All you will end up with the KX3 is box thats full of messy pieces of equipment, wires and inconvenient battery packs and amplifiers. The combined weight of all these items in the messy configuration will weight more than your worst case scenario.
I see you're worried about too much cable salad - but some HF manpacks are indeed constructed as modules and since the KX-3 is a kit, you could also just buy a bigger enclosure, mount your PA stage inside it, and cut holes in it for the connectors. But you'd still have to make the same electronic connections inside this box, and then the question arises - why not just mount a K3 and and a battery on a pack frame and call it a day? I mean since milspec ruggedness isn't something you care about in a military manpack?
You have incorrect views of the role of long distance HF communications in the military service.
Citation needed. You claimed that the military found a 20 watt HF manpack on SSB to be enough for dependable communications (documentation which you haven't shown).
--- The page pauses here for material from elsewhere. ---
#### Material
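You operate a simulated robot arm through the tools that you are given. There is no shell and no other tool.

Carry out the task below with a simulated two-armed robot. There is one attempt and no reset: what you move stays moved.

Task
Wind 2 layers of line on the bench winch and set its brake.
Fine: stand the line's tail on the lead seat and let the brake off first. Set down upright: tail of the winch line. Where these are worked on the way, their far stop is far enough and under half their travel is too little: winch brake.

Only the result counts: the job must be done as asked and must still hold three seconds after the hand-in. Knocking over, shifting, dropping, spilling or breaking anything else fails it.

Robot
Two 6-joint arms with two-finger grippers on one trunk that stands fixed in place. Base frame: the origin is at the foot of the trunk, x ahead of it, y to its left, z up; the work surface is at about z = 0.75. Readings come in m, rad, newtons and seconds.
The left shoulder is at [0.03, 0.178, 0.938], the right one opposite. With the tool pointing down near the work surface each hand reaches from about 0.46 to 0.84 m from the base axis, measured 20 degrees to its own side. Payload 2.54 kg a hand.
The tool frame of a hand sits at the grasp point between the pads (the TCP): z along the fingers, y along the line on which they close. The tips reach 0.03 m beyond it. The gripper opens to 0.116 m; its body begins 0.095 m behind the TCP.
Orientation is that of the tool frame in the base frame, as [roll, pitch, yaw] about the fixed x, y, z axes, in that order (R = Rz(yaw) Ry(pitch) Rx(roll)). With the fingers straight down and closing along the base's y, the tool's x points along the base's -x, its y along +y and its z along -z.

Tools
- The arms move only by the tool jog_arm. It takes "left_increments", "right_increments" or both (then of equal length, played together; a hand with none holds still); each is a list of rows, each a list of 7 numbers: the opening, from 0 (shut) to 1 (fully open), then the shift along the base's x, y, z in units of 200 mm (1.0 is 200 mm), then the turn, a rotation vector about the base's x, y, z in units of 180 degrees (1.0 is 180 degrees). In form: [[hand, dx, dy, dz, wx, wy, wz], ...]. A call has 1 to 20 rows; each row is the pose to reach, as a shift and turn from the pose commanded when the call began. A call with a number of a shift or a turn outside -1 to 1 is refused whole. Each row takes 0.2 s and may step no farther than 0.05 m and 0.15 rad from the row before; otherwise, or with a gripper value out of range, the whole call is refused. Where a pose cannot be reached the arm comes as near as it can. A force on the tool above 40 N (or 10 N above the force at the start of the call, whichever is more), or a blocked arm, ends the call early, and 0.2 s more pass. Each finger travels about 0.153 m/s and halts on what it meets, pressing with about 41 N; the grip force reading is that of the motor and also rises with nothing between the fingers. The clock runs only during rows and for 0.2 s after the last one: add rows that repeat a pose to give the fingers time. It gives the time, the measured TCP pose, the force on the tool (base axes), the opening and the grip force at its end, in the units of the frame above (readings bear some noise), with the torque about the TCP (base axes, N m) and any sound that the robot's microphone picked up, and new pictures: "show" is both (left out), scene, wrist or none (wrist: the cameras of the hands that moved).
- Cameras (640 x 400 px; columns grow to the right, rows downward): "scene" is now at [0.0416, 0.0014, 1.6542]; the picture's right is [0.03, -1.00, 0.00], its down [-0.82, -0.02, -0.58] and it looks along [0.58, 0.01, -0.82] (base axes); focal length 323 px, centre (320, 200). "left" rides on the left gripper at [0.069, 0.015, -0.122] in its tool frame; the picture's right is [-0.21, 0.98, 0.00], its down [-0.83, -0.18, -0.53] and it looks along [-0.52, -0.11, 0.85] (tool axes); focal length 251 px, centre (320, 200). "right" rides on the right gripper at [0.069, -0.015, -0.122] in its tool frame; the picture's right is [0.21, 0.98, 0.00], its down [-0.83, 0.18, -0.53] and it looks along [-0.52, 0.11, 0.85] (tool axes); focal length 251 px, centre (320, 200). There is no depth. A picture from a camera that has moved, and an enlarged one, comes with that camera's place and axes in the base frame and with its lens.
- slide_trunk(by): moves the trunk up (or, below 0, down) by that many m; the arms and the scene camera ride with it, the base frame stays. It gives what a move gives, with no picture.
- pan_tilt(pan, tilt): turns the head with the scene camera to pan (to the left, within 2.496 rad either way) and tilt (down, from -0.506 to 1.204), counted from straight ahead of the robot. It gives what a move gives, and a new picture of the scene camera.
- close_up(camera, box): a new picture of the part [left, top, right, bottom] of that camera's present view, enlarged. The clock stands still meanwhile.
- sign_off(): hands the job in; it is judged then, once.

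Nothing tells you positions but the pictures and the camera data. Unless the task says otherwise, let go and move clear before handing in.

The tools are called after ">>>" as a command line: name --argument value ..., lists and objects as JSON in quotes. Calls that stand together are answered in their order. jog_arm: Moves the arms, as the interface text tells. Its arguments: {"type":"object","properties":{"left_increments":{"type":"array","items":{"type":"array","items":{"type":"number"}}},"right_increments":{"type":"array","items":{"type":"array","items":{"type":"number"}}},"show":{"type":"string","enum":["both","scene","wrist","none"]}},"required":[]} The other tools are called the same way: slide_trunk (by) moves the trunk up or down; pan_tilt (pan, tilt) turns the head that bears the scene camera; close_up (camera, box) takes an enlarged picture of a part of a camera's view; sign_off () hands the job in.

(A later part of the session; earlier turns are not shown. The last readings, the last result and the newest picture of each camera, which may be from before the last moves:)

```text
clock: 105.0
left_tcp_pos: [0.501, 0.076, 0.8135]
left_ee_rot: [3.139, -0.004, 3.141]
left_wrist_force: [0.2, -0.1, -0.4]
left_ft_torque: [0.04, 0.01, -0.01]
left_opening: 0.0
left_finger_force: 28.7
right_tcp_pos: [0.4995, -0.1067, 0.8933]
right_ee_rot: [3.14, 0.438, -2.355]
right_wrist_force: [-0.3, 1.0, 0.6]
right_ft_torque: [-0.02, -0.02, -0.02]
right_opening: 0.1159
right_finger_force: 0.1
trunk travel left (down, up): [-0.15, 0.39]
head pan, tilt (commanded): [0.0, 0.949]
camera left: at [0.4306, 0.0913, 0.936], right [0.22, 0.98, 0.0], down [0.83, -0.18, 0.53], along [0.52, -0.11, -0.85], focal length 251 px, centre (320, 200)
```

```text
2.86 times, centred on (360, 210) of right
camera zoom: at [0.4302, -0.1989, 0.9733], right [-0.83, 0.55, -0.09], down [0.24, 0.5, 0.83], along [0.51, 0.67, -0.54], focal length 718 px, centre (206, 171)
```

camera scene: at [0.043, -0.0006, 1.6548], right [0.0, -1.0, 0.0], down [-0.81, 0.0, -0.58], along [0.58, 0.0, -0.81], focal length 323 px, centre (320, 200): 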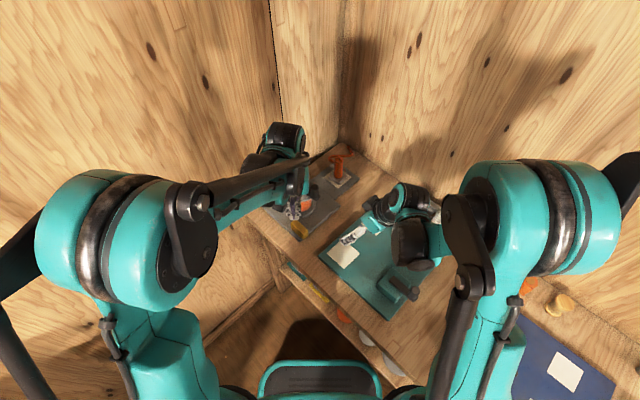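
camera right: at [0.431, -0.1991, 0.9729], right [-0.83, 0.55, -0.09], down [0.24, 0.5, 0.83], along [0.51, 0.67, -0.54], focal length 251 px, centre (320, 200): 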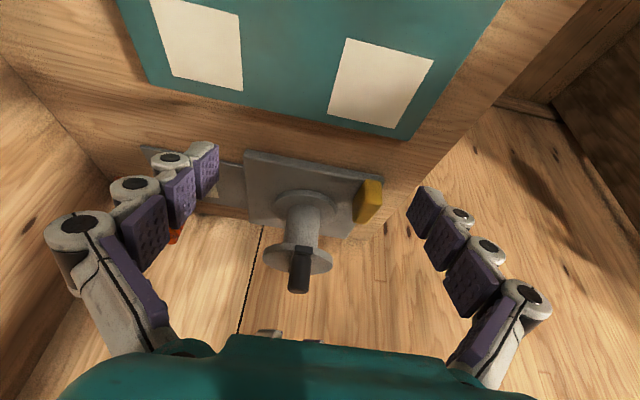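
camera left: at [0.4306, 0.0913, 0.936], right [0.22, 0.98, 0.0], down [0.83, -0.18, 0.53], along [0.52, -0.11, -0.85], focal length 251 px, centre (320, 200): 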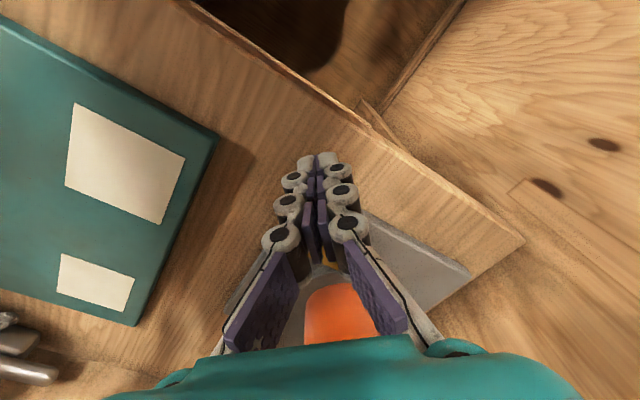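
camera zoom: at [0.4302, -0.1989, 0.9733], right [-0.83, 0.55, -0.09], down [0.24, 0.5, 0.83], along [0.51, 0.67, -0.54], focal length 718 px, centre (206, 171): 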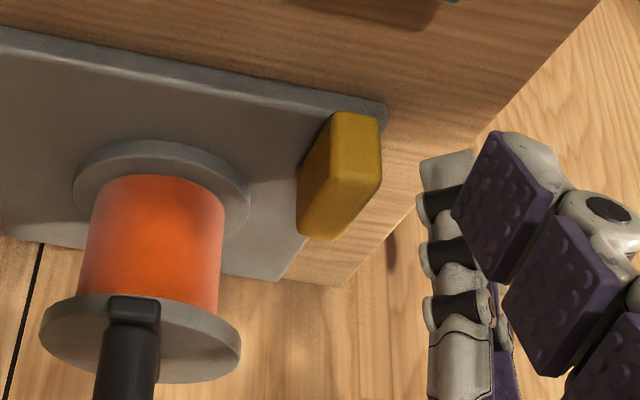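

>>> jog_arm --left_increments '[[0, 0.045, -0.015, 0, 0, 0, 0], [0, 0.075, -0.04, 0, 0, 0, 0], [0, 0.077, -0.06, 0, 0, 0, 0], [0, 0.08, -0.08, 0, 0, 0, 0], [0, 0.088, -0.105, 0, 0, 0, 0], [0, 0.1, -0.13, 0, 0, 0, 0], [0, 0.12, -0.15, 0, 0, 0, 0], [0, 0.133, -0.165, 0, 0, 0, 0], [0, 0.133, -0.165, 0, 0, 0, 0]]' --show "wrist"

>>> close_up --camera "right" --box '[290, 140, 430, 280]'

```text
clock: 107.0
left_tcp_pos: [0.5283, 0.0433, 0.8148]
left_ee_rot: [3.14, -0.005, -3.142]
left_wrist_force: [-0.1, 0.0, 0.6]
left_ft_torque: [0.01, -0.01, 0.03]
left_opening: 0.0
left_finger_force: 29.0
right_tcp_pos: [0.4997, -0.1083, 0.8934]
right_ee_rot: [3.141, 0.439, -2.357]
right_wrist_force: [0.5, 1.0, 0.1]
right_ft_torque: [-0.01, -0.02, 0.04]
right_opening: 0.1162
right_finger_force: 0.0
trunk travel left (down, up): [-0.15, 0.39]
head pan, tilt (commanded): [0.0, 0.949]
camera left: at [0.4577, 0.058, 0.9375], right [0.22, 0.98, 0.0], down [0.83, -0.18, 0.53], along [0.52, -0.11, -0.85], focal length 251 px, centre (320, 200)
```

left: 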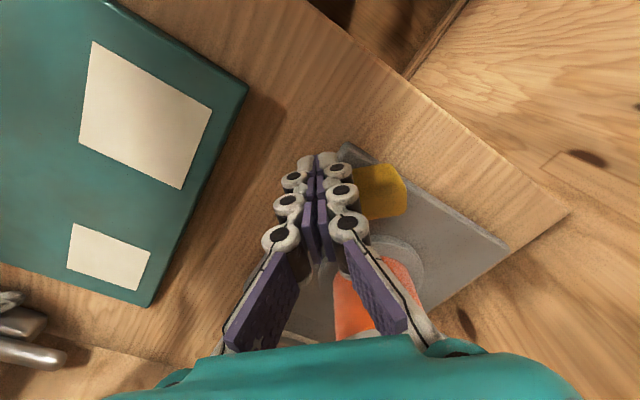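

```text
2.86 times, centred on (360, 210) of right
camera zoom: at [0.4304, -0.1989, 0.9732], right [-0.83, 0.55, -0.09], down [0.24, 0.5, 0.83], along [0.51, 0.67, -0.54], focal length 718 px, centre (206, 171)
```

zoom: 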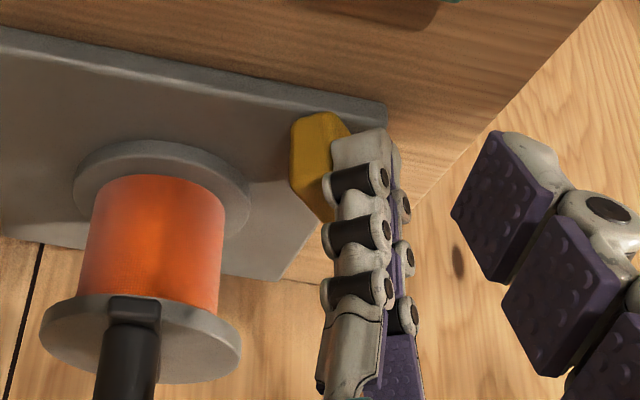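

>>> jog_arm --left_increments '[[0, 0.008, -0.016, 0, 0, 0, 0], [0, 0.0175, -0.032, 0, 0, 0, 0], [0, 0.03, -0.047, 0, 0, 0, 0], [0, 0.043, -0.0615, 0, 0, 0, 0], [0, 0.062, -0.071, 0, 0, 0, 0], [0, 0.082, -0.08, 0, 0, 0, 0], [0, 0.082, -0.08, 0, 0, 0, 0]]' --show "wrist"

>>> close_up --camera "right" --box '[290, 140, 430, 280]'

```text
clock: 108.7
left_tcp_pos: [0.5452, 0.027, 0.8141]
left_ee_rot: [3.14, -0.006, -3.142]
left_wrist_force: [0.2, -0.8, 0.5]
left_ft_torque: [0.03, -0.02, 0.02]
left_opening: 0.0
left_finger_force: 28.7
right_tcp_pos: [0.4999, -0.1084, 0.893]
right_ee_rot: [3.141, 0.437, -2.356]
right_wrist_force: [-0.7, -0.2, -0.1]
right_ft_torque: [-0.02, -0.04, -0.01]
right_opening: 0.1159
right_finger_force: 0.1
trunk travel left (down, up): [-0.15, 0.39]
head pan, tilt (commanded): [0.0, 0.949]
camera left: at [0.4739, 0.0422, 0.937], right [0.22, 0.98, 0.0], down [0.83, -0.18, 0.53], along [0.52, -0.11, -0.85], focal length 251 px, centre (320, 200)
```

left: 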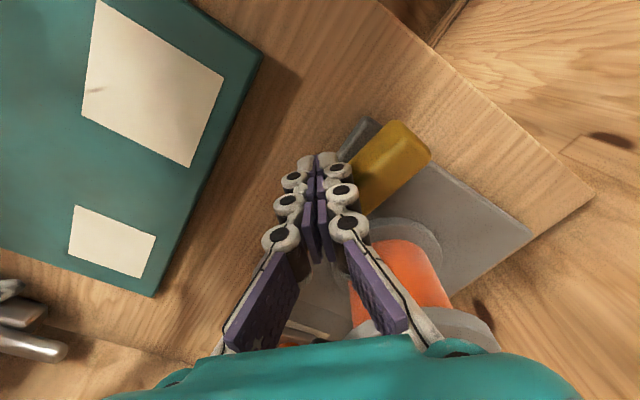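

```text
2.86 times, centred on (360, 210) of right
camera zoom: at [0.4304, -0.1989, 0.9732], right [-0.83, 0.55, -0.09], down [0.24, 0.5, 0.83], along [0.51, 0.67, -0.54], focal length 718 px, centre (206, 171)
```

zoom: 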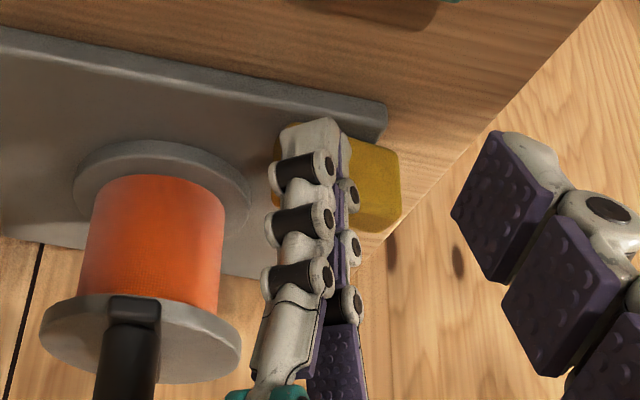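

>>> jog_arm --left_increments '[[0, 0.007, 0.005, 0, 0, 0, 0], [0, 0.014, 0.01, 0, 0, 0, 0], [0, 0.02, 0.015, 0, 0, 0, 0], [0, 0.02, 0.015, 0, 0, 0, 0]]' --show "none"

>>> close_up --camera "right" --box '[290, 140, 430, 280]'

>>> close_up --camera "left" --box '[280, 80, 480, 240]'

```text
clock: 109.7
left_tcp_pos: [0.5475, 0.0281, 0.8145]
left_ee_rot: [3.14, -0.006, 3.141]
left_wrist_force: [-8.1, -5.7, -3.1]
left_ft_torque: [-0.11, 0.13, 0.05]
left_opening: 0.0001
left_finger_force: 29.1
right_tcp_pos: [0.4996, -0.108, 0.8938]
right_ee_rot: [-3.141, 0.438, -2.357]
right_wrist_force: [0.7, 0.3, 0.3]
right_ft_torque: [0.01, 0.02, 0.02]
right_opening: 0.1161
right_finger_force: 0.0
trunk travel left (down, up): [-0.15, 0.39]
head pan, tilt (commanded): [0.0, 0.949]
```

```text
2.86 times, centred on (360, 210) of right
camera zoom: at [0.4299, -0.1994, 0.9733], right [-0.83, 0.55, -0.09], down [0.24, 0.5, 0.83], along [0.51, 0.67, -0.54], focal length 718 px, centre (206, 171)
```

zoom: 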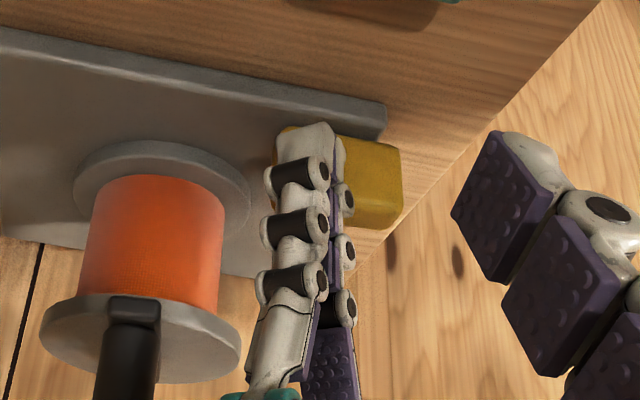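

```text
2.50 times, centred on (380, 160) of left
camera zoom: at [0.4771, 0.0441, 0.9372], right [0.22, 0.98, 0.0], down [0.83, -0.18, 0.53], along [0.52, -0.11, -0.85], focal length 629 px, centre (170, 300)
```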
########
You seem to reject that a manpack user would have different communications requirements and circumstances and than a backpacking radio amateur.
Special forces and reconnaissance units use HF manpacks for long range communications on a daily basis.
As far as I know, they use encryption, frequency jumping and digital communication with power-efficient modes, and can use external amplifiers if they want. For longer distance communications they are limited by the same propagation that HF amateurs are limited by, but thanks to relays, they aren't necessarily dependent on a dependable HF path from point A to point B to exist, but can communicate via various ground stations, naval vessels, E-8 JSTARS
While there is no doubt that other services like satellites is reducing the dependance on HF service, long range HF communication is still well integrated in the military forces of the world.
Sure, but they don't exclusively rely on SSB manpacks.
The FCC rules have changed for low drive amps in the ham service.
When did they start type-approving them? I haven't kept current on that it seems.